Spiritfarer is All About Making Friends With the Deceased

Animals Crossing Over

I have a few weaknesses that will instantly interest me in a game: Stealth games that don’t let you shoot your way out. Exploring creepy forgotten ruins and piecing the lore together. NPCs that give you actual directions instead of putting a big marker on your map. After playing Spiritfarer for 10 seconds, I found another weakness – being able to hug almost every character you meet. Sure it may be a gimmick, but it’s also the most genuine way to show your appreciation for a non-player character in any game in recent memory. Think about all the friends you’ve made in Animal Crossing that never really knew how much they meant to you. With Spiritfarer, you get a double-edged sword of being able to connect with the people you meet and make an impact in their lives (afterlives?), but must be ready to eventually say goodbye.
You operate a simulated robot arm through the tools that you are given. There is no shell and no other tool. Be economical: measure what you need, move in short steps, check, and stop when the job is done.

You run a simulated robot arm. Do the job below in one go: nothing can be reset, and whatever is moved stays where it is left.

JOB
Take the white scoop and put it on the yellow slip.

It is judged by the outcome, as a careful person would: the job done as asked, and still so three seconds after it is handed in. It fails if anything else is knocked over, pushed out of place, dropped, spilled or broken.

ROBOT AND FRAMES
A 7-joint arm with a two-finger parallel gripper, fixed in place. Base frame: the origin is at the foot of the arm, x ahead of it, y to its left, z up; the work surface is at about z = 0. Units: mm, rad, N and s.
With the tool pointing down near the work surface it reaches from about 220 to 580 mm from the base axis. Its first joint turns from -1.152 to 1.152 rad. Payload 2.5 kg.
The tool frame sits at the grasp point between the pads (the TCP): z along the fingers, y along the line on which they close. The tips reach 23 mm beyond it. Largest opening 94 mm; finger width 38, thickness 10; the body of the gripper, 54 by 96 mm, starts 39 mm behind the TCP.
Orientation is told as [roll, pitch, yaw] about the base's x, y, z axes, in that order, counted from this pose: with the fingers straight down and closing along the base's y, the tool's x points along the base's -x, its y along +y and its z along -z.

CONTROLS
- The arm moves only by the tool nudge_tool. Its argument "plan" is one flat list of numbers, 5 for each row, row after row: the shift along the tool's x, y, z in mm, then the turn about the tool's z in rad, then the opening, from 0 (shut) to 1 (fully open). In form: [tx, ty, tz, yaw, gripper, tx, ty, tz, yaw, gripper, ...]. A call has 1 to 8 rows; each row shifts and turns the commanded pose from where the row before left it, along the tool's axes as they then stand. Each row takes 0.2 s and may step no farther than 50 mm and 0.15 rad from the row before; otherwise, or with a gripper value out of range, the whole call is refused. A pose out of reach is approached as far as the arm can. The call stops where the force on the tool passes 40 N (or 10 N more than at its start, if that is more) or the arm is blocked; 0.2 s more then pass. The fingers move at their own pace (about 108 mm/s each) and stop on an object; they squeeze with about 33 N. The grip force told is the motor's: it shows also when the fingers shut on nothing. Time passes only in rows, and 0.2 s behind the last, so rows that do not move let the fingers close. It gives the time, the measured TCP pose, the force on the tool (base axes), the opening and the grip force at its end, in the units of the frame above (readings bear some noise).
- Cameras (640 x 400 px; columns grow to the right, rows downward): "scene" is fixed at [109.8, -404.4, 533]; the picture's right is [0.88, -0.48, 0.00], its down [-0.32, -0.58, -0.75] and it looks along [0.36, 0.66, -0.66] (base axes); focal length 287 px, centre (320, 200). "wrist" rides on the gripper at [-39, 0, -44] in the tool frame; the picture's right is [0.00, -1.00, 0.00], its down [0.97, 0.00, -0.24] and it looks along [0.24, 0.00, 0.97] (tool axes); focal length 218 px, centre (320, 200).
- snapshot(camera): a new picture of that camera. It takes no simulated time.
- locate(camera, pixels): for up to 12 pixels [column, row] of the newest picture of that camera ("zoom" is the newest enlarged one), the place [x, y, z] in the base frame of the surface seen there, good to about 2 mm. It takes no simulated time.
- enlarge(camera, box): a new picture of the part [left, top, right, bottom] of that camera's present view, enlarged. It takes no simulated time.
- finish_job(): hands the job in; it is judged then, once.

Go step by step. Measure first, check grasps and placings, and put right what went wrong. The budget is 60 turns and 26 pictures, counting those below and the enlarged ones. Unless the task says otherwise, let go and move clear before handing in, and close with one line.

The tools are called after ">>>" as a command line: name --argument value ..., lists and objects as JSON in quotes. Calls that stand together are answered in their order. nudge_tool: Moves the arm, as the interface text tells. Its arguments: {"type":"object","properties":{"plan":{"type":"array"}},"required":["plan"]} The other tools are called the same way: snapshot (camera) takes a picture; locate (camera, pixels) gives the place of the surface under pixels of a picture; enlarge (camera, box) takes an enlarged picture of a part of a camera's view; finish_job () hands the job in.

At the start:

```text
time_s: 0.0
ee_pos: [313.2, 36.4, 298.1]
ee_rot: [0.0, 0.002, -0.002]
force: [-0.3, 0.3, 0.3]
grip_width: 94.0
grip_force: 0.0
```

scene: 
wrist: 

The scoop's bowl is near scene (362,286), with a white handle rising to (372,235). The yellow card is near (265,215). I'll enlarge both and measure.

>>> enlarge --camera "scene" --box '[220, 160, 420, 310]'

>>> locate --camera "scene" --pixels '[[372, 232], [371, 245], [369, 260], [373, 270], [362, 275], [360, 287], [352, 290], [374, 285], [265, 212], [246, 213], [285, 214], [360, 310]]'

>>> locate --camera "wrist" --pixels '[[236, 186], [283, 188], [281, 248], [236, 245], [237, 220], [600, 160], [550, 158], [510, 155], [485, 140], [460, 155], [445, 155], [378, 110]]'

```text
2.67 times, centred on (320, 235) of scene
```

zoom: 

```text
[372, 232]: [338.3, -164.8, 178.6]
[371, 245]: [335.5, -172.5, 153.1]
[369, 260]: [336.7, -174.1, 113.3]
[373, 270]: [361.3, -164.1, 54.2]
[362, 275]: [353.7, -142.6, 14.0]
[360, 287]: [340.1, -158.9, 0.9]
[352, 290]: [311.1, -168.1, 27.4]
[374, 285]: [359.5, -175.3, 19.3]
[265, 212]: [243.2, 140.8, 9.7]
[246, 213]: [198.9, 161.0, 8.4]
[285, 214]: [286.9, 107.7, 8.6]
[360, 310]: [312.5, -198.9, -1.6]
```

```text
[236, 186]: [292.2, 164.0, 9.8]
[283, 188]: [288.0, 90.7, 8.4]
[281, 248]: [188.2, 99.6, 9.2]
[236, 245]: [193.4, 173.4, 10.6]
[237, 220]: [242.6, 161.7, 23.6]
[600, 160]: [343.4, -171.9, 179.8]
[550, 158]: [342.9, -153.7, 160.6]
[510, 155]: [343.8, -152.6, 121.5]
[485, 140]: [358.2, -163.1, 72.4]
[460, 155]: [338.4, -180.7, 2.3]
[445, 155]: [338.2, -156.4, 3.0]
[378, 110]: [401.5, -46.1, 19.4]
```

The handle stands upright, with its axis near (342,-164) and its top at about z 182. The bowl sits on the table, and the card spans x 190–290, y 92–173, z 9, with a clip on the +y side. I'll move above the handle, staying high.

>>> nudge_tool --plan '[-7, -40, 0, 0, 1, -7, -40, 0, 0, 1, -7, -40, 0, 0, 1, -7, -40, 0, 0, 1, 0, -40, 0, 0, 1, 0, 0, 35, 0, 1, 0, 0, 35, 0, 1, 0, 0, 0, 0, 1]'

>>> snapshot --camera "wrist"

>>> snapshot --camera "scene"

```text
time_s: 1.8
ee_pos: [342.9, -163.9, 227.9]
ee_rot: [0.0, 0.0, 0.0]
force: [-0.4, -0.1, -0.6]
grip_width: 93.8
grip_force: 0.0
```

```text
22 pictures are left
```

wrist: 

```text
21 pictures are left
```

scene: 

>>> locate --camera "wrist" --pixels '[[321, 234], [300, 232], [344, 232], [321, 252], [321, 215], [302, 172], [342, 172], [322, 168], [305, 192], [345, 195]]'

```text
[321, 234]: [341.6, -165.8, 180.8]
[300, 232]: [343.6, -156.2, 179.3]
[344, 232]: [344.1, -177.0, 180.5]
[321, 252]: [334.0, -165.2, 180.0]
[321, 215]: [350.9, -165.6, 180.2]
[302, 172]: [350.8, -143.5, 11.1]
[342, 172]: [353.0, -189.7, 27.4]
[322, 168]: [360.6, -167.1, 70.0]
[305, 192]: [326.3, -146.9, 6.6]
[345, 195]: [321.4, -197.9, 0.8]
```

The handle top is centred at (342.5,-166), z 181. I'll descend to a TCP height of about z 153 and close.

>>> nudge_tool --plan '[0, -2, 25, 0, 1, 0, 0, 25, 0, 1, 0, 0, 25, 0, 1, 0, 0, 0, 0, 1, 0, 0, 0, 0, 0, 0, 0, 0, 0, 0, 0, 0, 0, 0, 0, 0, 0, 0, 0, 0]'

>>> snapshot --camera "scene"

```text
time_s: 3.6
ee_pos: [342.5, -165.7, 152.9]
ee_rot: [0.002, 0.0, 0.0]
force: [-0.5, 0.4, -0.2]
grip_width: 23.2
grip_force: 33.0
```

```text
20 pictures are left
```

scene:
In this management-sim of sorts developed by Thunder Lotus, you play as Stella, a girl tasked with ferrying the deceased and preparing them to make that final step into the beyond, and you can tell she loves her job. Each character who finds their way onto your ferry (personified as some truly adorable looking animals) will have their own needs you’ll need to care for, and stories to share with you. In my time with the demo, I met a woman who took the form of a snake stuffed into a giant robe (She pulled the look off very well), and as I learned more about her life story, it became apparent she wasn’t ready to move on just yet. I was able to build her a small home on my ferry by talking to a shipwright – a jovial-looking shark with an impressive amount of dad jokes (I was told by the developers that he has a dad joke cooldown timer!). I decided to test the limits of my little ferry by building the home as far up in a corner as I could, and was impressed by how seamless the task was. Rooftops would shift and flatten as I hovered over potential spots, and ladders quickly connected up to make every part of the ship accessible. My ship only had a few occupants at the time, but I’m looking forward to seeing just how customizable and huge I can make my ferry when Spiritfarer arrives in 2020 on PC and consoles.

Exit Theatre Mode

I also appreciated how spry and nimble Stella is at getting around her ferry and the islands you can visit. She can platform between ledges and windowsills, slide down rooftops, and glide from one end of the boat to the other using her hat as a parachute. It’s made even more charming with the subtle attention to detail in the gorgeous hand-drawn art-style. Sources of light in Spiritfarer absolutely pop against the background, and you can seamlessly transition into indoor areas to find nifty little details in the environment. As for the characters themselves, Stella will beam with pride after helping someone out, and each character is so animated in their idle movements and actions that they radiate with personality. You can even give a hug to Stella’s cat, Daffodil, who follows you everywhere you go, and can apparently be controlled by a second player.

After getting a request to find a lost heirloom at a spirit’s former home, I busied myself with fishing, cooking, gardening, and even catching lightning strikes while the boat automatically sailed to the point I marked on the map. It was a great way to keep me active instead of fast-traveling or just staring at a map while the minutes ticked by, and completing tasks for my new friends scratched that Animal Crossing itch. I wasn’t able to complete all of the tasks given to me by the spirit before my time ended – which might have been a blessing because I don’t know if saying goodbye was going to get me all weepy. Still, I can definitely seeing myself sinking a lot of time into Spiritfarer, as should anyone who is looking to get a bit more feeling and personality in their comfy management sims.